Chapter 5: page 34

Chapter 5: The Inquiry Mindset for Meaningful College Research

chapter written by Dan Curtis-Cummins

with contributions from Lizzy Borges, Matt Martin, Faith Rusk, and Melissa Seelye of SFSU J. Paul Leonard Library

& contributions from Jennifer Trainor and Todd Walker of the English Department

Image Source: Jon Tyson on Unsplash.com


Learning Objectives

  1. Curiosity, Engagement: Develop your personal interests, passions, and experiences related to larger social issues into open-ended “Inquiry Questions” to guide your entire research process. Connect your ideas to those of other authors.
  2. Critical Information Literacy: Learn strategies for finding and evaluating knowledgeable sources to investigate your Inquiry Question, and develop skills to evaluate the credibility of all sources of information in your lives. By continuing to view reading, research and writing as an ongoing conversation, build your own credibility by establishing your own ideas in relation to sources you evaluate.
  3. Openness: Continue to practice being open: open to new ways of asking questions, open to new ways of finding information and knowledge from sources, open to relating to new perspectives that you will find in those sources.

Asking Questions

As college students on the threshold of the academic community, many of you probably think that research is about finding answers to a question given to you by your professor. While this may have been true in high school, we would like to propose that a more meaningful research process in college starts somewhere else, in a place far from just finding answers to somebody else’s questions. In contrast, research in college builds on the “Framework for Success in Postsecondary Writing” and starts with your curiosity: asking your own questions, questions about real-life issues that matter to you, that hit close to home, that are related to your experience. This is the academic research that is important to people and changes the world, because it is based on real life and real motivations to create change or solve a problem.

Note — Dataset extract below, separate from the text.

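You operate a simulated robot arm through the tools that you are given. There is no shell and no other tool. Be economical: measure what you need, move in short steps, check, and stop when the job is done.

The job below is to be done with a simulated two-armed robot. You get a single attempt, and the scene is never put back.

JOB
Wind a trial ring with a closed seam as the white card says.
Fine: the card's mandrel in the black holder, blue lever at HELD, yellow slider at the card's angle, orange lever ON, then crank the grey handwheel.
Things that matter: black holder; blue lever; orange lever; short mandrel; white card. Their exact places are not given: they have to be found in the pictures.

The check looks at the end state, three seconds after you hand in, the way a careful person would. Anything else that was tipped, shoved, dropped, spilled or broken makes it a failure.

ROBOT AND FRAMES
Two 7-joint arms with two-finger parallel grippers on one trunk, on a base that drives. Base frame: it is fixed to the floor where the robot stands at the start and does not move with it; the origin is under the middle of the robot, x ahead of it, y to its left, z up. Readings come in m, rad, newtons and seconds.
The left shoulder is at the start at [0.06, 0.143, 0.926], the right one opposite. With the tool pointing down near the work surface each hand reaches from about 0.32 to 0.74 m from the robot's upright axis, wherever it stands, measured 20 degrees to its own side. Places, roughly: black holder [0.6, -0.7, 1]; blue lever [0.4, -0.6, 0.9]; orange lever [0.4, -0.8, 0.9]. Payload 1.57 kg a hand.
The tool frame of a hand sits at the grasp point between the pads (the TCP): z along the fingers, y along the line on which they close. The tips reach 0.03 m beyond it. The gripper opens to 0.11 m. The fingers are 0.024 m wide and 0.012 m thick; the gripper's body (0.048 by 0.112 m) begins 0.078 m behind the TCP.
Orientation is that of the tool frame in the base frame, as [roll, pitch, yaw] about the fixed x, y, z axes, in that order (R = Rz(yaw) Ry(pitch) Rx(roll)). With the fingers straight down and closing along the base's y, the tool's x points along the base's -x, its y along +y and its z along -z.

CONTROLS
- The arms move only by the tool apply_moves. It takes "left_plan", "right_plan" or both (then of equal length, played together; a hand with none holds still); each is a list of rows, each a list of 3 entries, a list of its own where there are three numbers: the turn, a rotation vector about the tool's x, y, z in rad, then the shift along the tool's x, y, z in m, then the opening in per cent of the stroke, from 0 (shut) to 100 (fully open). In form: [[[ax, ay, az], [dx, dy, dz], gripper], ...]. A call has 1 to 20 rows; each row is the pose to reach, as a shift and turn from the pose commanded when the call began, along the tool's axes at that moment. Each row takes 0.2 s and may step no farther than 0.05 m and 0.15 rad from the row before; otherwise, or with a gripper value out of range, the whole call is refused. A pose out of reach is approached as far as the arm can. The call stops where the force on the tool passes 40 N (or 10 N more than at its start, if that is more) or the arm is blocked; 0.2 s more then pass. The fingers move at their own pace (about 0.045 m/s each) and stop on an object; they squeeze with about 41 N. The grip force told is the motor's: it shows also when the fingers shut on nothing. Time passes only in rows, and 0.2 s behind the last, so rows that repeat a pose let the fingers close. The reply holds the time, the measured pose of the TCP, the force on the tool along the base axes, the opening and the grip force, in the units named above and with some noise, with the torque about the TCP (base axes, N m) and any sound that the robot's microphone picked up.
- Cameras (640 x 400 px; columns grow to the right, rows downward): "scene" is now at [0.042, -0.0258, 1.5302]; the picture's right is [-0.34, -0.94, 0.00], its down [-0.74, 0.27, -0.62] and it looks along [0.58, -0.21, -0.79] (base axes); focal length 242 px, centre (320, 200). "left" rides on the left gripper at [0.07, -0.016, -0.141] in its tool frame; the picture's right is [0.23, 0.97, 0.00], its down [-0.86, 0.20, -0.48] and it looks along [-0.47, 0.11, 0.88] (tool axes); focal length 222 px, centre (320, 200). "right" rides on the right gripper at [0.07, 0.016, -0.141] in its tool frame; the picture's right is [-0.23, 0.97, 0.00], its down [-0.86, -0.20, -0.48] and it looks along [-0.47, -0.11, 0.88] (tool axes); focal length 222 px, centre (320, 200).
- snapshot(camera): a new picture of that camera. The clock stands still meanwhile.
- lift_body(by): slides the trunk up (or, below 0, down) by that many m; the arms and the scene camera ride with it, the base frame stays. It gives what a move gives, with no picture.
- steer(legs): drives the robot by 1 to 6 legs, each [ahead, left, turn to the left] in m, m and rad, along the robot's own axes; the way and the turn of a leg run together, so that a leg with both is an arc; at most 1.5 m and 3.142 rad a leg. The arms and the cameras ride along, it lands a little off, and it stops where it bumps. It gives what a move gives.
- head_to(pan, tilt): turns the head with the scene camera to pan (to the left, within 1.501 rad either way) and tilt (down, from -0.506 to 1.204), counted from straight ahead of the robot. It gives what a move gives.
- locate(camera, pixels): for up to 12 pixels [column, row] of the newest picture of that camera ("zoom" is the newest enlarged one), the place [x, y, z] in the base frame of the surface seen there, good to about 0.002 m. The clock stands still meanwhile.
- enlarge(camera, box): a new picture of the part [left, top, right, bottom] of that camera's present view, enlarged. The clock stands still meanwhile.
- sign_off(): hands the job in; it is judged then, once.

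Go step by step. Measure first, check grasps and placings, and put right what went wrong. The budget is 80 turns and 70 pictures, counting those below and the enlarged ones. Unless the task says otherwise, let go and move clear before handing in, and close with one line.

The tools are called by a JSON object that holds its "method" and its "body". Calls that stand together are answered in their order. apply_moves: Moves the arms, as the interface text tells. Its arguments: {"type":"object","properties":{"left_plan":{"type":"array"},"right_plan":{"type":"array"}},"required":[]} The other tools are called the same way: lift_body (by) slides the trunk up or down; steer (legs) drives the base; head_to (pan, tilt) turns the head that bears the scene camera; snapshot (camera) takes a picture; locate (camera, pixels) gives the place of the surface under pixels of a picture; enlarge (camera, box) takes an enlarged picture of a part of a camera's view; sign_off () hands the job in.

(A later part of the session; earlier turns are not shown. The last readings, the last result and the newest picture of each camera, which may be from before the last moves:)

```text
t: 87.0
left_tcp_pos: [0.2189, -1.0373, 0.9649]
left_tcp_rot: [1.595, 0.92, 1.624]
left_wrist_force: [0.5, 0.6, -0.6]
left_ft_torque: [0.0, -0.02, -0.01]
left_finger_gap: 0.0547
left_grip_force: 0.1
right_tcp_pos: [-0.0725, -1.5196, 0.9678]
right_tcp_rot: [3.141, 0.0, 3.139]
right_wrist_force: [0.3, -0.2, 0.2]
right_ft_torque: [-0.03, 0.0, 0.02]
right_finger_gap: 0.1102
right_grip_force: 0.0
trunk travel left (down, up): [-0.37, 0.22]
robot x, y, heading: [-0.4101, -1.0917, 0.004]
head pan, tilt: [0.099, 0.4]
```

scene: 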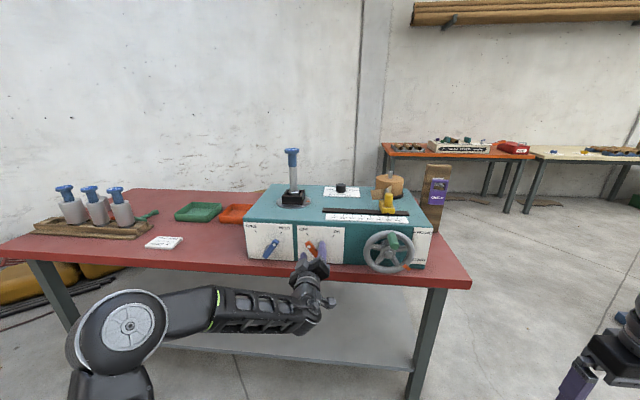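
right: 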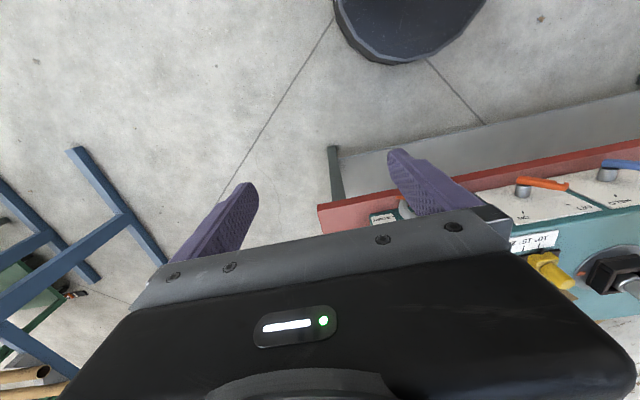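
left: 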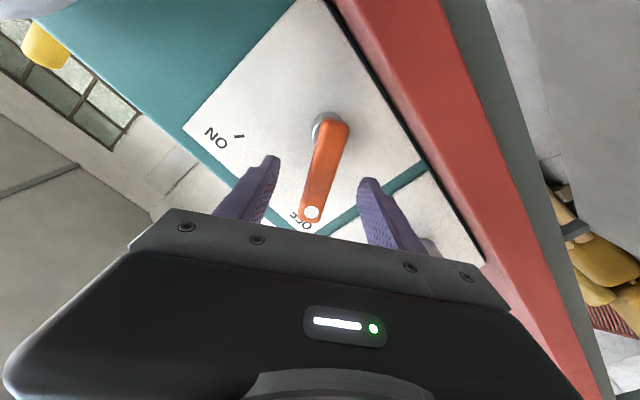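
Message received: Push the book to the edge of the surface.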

That’s the “meaningful” part of the title of this chapter. The Inquiry Mindset is the other important part of college research, which is the “asking questions” part. College research should be driven by open-ended questions that seek to expose real issues or problems occurring in the daily lives of a particular group of people or populations. The questions you ask should not be structured in a way that they seek one correct answer, per se, but rather perspectives or experiences of scholars that have come before you. In a way, your Inquiry Questions open up the conversation with authors that characterize the reading and writing processes we’ve described earlier. The more relevant the issue and/or the population is to you, the researcher, the more meaningful the reading, research, and writing process will be. We’d like to suggest that just as in the critical and active reading process described earlier, “when you start to see reading [and by extension, research] as a ‘conversation’ with authors, who have life experiences similar to yours, and for some of whom your life experiences could teach, research engages you in solving real issues in the world that have meaning for you beyond the page” (Chapter 2: page 9).